Both these missile types have been requested by Ukraine for use in its defensive war against Russia. Additionally, both weapons systems fit within the Pentagon’s plans to improve the United States’ long-range strike capabilities in the Pacific theater.

The Pentagon did not specify precisely how many missiles Lockheed will be building, and amounts appear to vary from lot to lot. However, a 2023 Defense Department document described the sizes of production lots as ranging from 550 to 810 missiles per JASSM lot, and from 120 to 240 missiles per LRASM lot. We also know much more precisely what the Pentagon plans to pay for these missiles: $1.9 billion.

The Pentagon’s contract announcement also clarifies that the production lots in question are part of a bigger rearmament project that has the Air Force ordering $5.2 billion worth of the missiles in total. And with three more production lots each anticipated for both the JASSM and the LRASM, it’s likely the size of this contract — and its value to Lockheed Martin — will continue to grow.

But precisely how much can contracts like these move the needle at a giant defense company like Lockheed, which did $71 billion in defense business last year, and recorded more than $5.3 billion in profits from it?

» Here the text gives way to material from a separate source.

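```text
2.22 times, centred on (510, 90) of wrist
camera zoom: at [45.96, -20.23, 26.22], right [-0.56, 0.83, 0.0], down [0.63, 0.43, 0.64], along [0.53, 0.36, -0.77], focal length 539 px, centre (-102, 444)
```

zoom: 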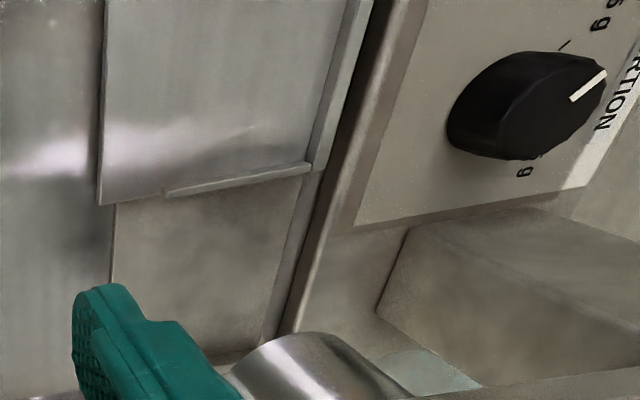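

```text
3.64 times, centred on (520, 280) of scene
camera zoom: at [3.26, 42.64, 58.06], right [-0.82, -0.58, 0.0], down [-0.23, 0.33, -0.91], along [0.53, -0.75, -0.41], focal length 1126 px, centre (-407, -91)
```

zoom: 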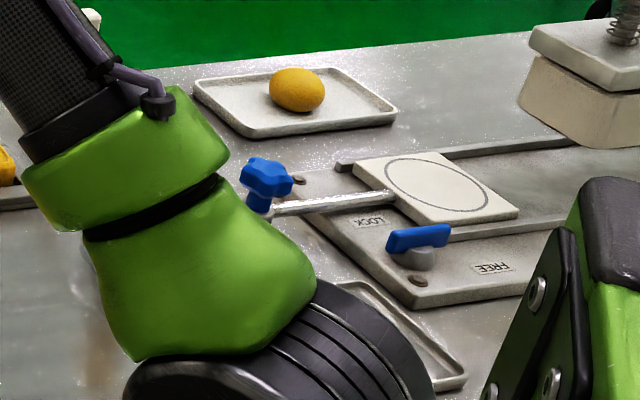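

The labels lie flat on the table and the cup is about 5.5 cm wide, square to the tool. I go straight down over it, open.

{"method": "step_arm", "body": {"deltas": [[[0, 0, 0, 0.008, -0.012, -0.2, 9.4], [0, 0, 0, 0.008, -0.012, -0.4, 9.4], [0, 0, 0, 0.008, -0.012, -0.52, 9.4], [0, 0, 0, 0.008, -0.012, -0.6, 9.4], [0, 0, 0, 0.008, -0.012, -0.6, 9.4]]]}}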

That’s actually harder to determine than you might think.

Most years, Lockheed Martin’s missiles and fire control division (MFC) is a pretty great business. From 2019 through 2023, according to data from S&P Global Market Intelligence, MFC rang up $7.8 billion in operating profit on $58.7 billion in revenue, earning an outstanding 13.3% operating profit margin on this part of its business. In the final quarter of 2024, however, something went seriously awry at MFC.

Without warning, the company took an $804 million charge to earnings for this division — and only this division. All on its own, this charge drove a 23% year-over-year decline in Lockheed’s annual profit for 2024, despite revenues rising 5% last year, and MFC revenues in particular rising 13%.